In particular, Clinton trailed Rubio by 8 points in Colorado, 38-46 percent; and Walker by 9 points, 38-47 percent. The former first lady trailed Bush by 6 points in Iowa, 36-42 percent; and Rubio by 8 points, 36-44 percent. Margin of error in this polling is 2.8 percentage points. A majority of voters in all three states also said they found Clinton not honest and trustworthy. On this issue, The Hill reports, “a CNN/ORC poll indicated that 57 percent of adults said she was not honest or trustworthy, compared to 42 percent who asserted that she was. A Washington Post/ABC News poll put the disparity at 52 percent to 41 percent.”
Right now, the American electorate is signaling that they are fed up with the double-speak in the retail marketing of presidential candidates. Rather, they want some straight talking, some good old fashion retail marketing of persuasion for their vote.
So then, filling the void is a “X-factor market disruptor” (e.g., a Donald Trump), flanking from outside, using guerrilla marketing tactics, sometimes in deep background with an “entrepreneurial innovator, having technological uniqueness” (e.g., a Ted Cruz or a Marco Rubio).
Like the entrepreneurial innovator, the X-factor seeks to shakeup the entire status-quo retail marketing to a wanting electorate, asking for something completely new to listen to and enjoy as a leader in 2016.
Meanwhile, the Trump “X-factor retail market disruptor” is surging in the latest ABC News/Washington Post Polls, leading all twenty-one 2016 GOP presidential candidates at 24 percent, as of July 19-21, 2015, holding down a double-digit lead over the next leading GOP presidential contender, including a 28 percent lead in an Economist/YouGov poll survey of 1,000 respondents between July 18-20, having a margin of error of plus or minus 4.3 percent.

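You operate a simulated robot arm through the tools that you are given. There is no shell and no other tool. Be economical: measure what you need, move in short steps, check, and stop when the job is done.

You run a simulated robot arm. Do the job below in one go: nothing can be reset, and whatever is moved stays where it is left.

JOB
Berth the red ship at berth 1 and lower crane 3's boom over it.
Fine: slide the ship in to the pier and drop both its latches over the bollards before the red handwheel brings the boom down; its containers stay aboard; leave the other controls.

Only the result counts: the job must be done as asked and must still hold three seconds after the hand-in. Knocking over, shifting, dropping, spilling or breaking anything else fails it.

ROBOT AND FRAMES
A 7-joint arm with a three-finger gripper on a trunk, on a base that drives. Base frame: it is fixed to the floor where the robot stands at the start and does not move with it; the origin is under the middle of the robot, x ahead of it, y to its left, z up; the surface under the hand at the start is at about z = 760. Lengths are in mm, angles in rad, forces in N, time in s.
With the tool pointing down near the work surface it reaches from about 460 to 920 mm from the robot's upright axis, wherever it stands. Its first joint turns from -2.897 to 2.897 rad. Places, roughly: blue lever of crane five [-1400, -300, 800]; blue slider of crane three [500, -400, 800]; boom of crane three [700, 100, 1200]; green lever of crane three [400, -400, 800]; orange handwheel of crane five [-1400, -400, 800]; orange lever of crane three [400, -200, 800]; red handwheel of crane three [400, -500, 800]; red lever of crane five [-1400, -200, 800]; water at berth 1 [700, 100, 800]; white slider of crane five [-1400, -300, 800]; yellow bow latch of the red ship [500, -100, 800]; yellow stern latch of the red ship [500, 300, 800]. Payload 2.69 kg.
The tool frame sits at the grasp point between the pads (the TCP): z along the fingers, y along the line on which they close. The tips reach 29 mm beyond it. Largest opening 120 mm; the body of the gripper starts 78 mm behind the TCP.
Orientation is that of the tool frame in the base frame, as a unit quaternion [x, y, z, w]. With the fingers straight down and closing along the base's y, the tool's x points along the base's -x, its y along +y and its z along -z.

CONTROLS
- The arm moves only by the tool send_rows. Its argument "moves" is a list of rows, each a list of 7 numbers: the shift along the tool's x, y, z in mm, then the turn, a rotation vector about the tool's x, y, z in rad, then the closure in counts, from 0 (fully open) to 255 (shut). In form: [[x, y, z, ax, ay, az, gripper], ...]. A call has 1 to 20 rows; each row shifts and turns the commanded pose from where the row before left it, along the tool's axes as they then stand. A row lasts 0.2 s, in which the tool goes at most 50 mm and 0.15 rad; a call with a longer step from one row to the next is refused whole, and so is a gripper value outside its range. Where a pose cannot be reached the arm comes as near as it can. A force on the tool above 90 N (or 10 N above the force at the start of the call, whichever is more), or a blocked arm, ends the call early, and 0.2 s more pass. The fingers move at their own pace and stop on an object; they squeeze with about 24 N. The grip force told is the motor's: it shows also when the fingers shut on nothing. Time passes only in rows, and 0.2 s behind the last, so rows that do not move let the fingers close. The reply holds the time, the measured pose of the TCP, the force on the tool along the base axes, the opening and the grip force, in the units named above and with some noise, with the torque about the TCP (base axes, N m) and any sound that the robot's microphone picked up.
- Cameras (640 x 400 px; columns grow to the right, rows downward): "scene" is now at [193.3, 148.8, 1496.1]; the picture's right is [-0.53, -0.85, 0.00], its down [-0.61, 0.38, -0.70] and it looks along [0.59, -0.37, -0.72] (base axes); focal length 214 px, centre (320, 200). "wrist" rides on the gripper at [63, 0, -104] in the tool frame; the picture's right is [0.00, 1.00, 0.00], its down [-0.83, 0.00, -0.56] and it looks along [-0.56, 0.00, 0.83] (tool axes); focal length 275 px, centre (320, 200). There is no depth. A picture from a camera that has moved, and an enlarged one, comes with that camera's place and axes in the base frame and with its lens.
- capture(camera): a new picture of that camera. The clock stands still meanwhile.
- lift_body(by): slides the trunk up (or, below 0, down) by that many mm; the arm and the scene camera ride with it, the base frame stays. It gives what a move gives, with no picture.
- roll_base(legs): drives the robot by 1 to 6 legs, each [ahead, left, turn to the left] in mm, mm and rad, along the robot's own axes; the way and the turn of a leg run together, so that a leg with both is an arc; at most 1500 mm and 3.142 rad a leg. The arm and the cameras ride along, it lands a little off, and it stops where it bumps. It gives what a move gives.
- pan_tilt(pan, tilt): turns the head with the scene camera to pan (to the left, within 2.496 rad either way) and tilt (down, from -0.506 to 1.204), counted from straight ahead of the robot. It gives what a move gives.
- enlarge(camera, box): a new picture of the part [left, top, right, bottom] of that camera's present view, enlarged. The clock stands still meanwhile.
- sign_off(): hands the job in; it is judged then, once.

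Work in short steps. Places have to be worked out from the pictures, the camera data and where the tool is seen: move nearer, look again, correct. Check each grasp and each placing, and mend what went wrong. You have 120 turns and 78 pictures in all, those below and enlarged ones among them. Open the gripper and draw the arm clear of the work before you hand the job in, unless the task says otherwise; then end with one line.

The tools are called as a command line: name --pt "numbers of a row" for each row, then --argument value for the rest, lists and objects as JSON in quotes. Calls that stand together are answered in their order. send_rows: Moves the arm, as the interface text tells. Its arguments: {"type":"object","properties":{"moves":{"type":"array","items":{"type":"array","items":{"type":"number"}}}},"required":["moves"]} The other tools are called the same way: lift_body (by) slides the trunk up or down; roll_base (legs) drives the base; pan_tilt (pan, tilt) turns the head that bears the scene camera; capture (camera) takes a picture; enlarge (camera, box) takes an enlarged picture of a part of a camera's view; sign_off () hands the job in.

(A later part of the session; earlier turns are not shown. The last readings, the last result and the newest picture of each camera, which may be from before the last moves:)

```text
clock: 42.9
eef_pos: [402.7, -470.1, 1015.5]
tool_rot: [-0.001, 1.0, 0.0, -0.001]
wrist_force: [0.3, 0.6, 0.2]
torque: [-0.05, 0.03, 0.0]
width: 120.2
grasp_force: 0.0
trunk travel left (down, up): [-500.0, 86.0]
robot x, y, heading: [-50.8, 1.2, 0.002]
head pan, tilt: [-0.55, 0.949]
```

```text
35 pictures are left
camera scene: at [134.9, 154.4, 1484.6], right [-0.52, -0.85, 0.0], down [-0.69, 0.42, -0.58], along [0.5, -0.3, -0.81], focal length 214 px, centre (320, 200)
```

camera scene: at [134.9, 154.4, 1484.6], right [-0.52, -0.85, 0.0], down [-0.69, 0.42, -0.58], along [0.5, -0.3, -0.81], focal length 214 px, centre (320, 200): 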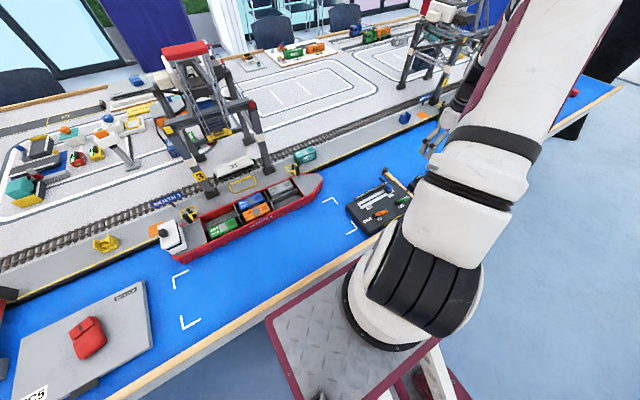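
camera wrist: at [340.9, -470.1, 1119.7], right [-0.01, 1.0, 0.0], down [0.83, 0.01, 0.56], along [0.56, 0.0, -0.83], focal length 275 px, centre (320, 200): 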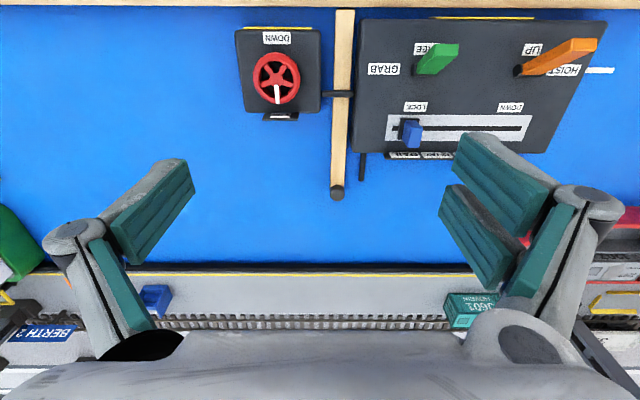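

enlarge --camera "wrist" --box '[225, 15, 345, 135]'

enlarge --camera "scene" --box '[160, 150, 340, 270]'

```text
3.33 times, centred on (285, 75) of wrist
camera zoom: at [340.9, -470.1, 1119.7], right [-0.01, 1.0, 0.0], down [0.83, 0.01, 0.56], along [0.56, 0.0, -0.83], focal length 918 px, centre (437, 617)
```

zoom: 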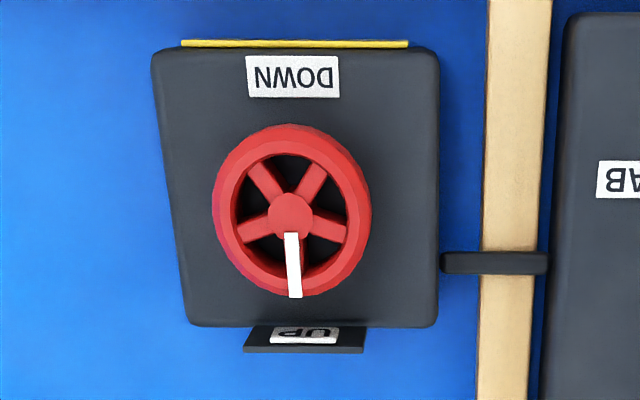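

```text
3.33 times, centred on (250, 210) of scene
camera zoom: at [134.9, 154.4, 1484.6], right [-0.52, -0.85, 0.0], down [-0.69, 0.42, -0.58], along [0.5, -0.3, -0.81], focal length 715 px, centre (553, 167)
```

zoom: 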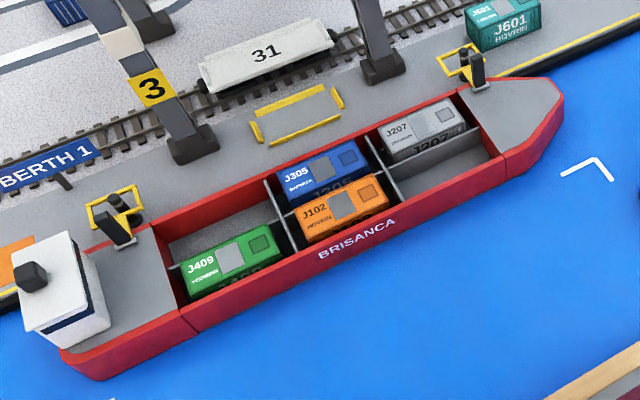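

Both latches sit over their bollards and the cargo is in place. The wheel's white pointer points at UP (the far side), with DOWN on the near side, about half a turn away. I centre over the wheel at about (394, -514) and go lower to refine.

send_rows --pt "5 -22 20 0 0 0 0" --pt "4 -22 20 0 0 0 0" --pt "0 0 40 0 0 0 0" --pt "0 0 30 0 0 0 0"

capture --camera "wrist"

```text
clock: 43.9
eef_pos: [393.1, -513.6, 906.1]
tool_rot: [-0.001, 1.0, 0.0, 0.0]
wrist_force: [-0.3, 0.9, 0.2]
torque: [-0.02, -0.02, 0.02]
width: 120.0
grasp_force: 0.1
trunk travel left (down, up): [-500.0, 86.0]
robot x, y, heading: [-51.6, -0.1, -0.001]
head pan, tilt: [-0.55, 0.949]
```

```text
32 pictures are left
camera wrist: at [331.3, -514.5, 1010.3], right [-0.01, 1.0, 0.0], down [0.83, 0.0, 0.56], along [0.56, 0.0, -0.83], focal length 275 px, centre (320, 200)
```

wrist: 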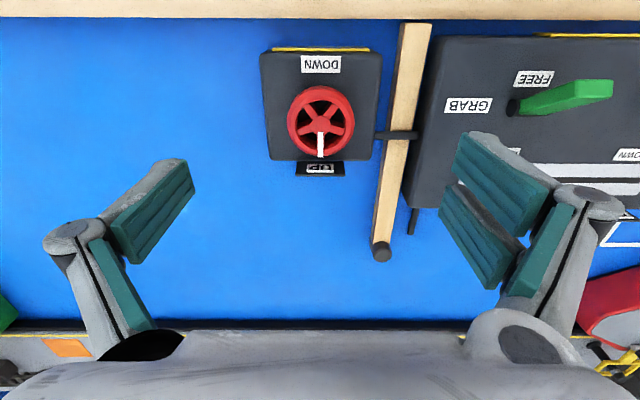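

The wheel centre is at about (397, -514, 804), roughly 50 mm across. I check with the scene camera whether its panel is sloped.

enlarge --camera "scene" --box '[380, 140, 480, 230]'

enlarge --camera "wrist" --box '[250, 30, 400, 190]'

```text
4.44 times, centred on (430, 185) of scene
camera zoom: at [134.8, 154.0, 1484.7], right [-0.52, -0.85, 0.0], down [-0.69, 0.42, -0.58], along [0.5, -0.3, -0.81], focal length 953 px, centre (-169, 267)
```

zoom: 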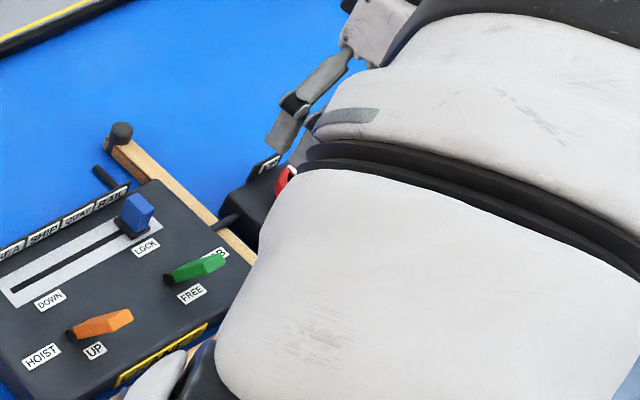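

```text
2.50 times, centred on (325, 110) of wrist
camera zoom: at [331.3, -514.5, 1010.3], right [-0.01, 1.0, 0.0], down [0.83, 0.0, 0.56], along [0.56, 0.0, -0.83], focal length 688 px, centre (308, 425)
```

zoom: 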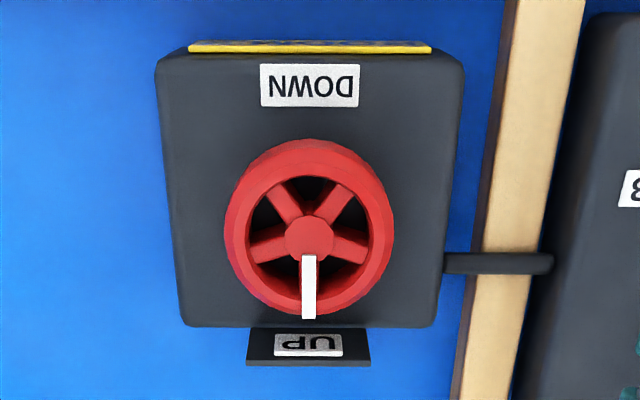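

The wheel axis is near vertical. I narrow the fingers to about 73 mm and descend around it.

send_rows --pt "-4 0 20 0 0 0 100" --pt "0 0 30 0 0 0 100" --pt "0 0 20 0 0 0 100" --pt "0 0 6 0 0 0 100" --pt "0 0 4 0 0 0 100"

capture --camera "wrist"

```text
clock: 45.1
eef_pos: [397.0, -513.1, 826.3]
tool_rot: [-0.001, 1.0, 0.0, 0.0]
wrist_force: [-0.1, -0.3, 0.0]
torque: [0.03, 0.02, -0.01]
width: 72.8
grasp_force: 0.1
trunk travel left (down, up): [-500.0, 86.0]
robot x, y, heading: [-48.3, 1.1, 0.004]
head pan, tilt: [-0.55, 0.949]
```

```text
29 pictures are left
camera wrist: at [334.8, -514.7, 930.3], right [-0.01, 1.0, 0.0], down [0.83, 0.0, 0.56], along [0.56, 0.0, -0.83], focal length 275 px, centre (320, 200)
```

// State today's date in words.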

Why? Because an assumption is that Washington political establishment-media is “reflecting public opinion,” when it is surprisingly not on Main Street USA at least for now very early on the Road to the White House.
As discussed at the close of this piece, trust sentiment polling reveals a growing divide between public opinion and the political establishment and media inside an October 9-13, 2013 Pew Research study and inside the Edelman global 2014 Trust Barometer of 27 developed countries.
In other words, the political establishment and media assumption that everybody is outraged “is always erroneous.”
Former Illinois senator Barack Obama was the new entrepreneurial candidate phenomenon that understood this back in 2008. Likewise, former California governor Ronald Reagan understood this too, as he was the enjoyable candidate to listen to back in 1980. History does repeat itself again in 2016, doesn’t it, in cycles.
With that context of presidential retail marketing established, these three U.S. presidential candidates raised the most money, early on The Road to The White House, as of June 30, 2015. According to the Federal Election Commission, backers pumped $230 million into the top three presidential campaigns.
Presidential campaign experts expect the winner who would become the 2016 president-elect will have spent more than 2 billion dollars in retail marketing to get to that extraordinary lifetime achievement.
At this point, family matters most inside the Roman Agora of the Presidential “Big Money” Games. Candidates with the strongest family connections to the White House are in first and second place.
Former Florida governor Jeb Bush, whose father and brother are ex-presidents, comes first with $114.4 million. Former first lady Hillary Clinton is in second position, having raised $63.1 million. U.S. Senator Ted Cruz (R-Texas) rounds off the top three with $52.3 million.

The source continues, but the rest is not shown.